Post # 141 Hidden Gems

July 17, 2013 at 3:51 PM | Posted in Uncategorized | Comments Off on Post # 141 Hidden Gems

Years ago, I used to collect old cookbooks.  I still do, but not to the same extent.  I went through garage sales, yard sales, used bookstores, antique stores, anywhere I might see an old book and I looked for old cookbooks.  I wasn’t looking for the ones that were only a few years old.  I wanted the ones that were decades old.  I wanted ones from previous centuries.  I wanted ones that had been used by people whose children’s children children were going to school with me.

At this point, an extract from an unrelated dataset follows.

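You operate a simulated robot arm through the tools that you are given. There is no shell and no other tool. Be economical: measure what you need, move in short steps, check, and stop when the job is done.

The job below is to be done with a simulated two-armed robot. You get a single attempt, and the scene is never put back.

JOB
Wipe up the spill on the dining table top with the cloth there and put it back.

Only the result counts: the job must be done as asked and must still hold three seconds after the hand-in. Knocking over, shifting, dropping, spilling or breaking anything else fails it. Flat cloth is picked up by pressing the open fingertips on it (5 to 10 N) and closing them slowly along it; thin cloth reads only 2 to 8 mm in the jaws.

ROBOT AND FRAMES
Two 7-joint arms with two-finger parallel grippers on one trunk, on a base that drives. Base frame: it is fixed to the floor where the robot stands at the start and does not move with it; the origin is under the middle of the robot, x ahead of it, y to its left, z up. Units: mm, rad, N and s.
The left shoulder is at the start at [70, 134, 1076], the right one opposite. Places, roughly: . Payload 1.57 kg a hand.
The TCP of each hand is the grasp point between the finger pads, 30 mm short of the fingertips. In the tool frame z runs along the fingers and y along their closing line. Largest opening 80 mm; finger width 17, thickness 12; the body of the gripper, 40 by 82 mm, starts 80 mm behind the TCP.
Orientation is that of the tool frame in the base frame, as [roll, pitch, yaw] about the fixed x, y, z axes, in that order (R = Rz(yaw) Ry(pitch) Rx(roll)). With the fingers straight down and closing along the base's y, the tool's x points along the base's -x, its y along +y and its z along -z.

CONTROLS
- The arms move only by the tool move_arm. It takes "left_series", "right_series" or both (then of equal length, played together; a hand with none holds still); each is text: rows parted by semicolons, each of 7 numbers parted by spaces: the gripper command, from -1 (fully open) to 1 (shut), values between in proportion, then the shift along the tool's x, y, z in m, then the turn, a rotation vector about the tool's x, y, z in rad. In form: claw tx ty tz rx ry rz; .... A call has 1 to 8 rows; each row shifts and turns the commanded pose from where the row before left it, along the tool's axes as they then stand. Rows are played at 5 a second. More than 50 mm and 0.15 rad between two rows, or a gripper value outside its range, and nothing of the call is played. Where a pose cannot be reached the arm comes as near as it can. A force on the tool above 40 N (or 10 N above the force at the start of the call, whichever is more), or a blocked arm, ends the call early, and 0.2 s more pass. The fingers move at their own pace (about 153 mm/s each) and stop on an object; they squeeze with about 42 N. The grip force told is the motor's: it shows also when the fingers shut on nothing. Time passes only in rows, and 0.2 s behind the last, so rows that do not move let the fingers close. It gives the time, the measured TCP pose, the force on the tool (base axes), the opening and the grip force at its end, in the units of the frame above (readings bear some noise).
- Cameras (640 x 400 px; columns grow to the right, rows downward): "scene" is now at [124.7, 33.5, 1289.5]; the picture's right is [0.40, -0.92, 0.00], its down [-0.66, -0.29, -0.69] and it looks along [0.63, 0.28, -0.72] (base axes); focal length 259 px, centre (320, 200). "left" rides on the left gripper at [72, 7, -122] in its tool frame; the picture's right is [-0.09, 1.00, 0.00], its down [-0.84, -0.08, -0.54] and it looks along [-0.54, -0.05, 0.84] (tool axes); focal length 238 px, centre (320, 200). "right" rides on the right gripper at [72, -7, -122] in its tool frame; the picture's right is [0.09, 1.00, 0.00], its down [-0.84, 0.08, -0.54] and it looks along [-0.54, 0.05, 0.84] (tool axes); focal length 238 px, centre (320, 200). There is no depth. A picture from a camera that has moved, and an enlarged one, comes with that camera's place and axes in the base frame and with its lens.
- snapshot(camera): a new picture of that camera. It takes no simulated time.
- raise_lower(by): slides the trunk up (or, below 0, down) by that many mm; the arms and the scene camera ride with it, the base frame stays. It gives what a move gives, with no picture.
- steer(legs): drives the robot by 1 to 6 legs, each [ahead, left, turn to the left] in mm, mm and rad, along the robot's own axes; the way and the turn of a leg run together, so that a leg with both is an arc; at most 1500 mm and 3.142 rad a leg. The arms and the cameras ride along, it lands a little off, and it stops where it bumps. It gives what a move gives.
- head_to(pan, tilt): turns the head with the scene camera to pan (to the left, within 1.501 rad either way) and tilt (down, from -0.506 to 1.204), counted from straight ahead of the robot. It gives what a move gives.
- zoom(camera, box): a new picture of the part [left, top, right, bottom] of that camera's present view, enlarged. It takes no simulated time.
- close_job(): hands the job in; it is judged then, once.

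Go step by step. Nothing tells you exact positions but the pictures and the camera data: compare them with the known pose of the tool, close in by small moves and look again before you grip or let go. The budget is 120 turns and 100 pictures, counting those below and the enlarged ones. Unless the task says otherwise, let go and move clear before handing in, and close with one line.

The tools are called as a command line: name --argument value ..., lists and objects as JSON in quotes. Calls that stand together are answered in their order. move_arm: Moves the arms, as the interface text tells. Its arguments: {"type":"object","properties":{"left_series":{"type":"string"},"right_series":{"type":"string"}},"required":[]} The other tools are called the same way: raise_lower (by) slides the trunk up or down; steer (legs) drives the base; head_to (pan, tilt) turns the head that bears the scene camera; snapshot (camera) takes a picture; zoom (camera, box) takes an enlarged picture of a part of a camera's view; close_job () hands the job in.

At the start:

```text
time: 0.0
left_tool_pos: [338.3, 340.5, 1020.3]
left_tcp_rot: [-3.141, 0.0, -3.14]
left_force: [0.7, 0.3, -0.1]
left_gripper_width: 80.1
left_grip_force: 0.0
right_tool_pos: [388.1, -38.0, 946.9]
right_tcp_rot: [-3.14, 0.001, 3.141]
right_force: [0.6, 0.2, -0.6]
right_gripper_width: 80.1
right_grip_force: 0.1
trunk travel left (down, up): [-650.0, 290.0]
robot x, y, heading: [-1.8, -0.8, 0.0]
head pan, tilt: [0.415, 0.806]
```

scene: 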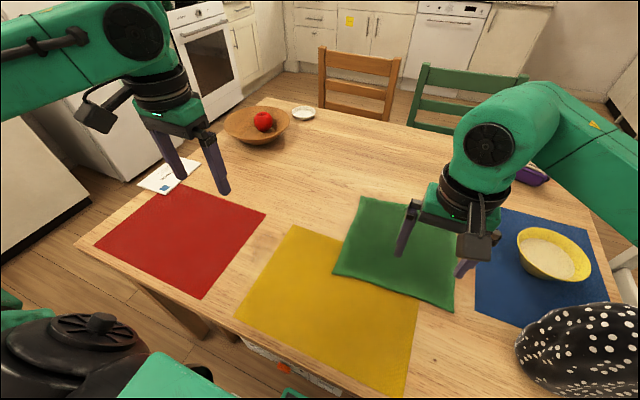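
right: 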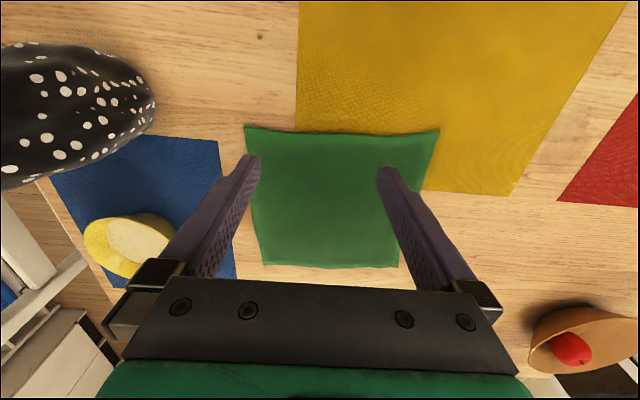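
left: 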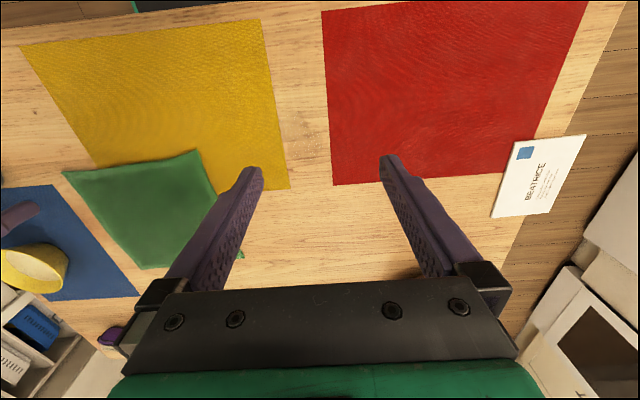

It started when I was about eighteen and I went to a swap meet with my parents and brother.  It was one of those outdoors kinds of things and it was vast.  I didn’t have a lot of money to spend, so I was trying to be careful with what I got caught up in.  The best part of a swap meet is you can have “not a lot of money to spend” and still walk away with a ton of junk.  The operative word being junk.  Anyway, I stopped at a stall full of books.  There were the ubiquitous harlequin romances, and the ever present Zane Gray.  I wasn’t looking for anything in particular, but I notice some “old” books in a corner and I was browsing through them.  My dream at the time (and still is) was to find a valuable first edition of anything for two bucks.  I found a children’s book, first edition, that was printed in 1898.  I glanced through it, but didn’t handle it too much.  The price was $3.00.  I didn’t recognize the author or the title, but figured for that price, what the heck.  I even managed to talk the seller down to $2.00 even though she claimed the book was very valuable since it was so old.  I countered with the fact that it was an unknown author and title so wouldn’t be very valuable in the long run and not every old book was worth thousands.  She was happy to get my two bucks, and I was happy to get an old book, the first in my collection.

When I got home, and settled, I started looking through it.  It was a book, after all, and was meant to be read.  A few pages in, I found some advertising cutouts from a magazine of glamorous women.  They had been in the book so long they had stained the pages with their outlines.  I pointed it out to my mom and she told me that it probably had belonged to a young girl and that these were her “paper dolls.”  Her family probably couldn’t afford too many nice things, or maybe they’d been traveling cross country in a wagon and didn’t have space for much.  So the little girl had cut out pictures from the magazine and played with them as her dolls.  I was astounded as this little girl reached across years to show me what had touched her life.

Mom and I sat side by side almost in reverence as with each turn of a few pages showed more of the little girl’s treasures.  She must have been collecting things for a while.  We found one pressed flower, a couple of handwritten and completely illegible poems or stories, some beautifully colored pictures from other books or magazines.  Towards the back of book, we ran into the real treasures.  She had saved a few recipes.  Mom said it was the start of her own cookbook, or collection of recipes that she would use for her family when she grew up.

I never took the recipes out of that book but I read them very carefully.  One was for a special day cake; another was for Sunday pot roast; and another was for oven baked chicken using a canned sauce.  The one I always remember was for homemade fruit juice.

I lost the book in a fire that took the house we grew up in.  By the time of the fire, I had collected probably a dozen or so old books, but that first book was always the most poignant loss.

Homemade Berry Juice

  1. As many clean berries of any kind as you can find
  2. Water to cover
  3. Sugar or honey or sweet syrup to taste
  4. Enough clean jars to hold juice

Pick through berries and clean as you go to remove any berries that aren’t absolutely perfect.  Place in an absolutely clean pot and cover with water till berries just begin to bob about.  Simmer until berries begin to burst.  Take off fire and allow to cool.  While cooling, mash the berries about to release more juice.  Add sweetening to taste and allow to cool to room temperature.  Strain through cheese cloth into a bowl and squeeze and mash to release all juices.  Taste again and adjust sweetening.  Fill jars and store in cool place.  When making juice, add 4 cups to a half gallon of cool water and mix thoroughly.  Adjust flavors by adding more juice concentrate or sweetening, or perhaps the juice of a lemon.  Serve chilled.

I’ve made this recipe many times with various berries and berry mixes.  It’s always good.  Sometime I put it over ice cream, other times I drizzled it over cake.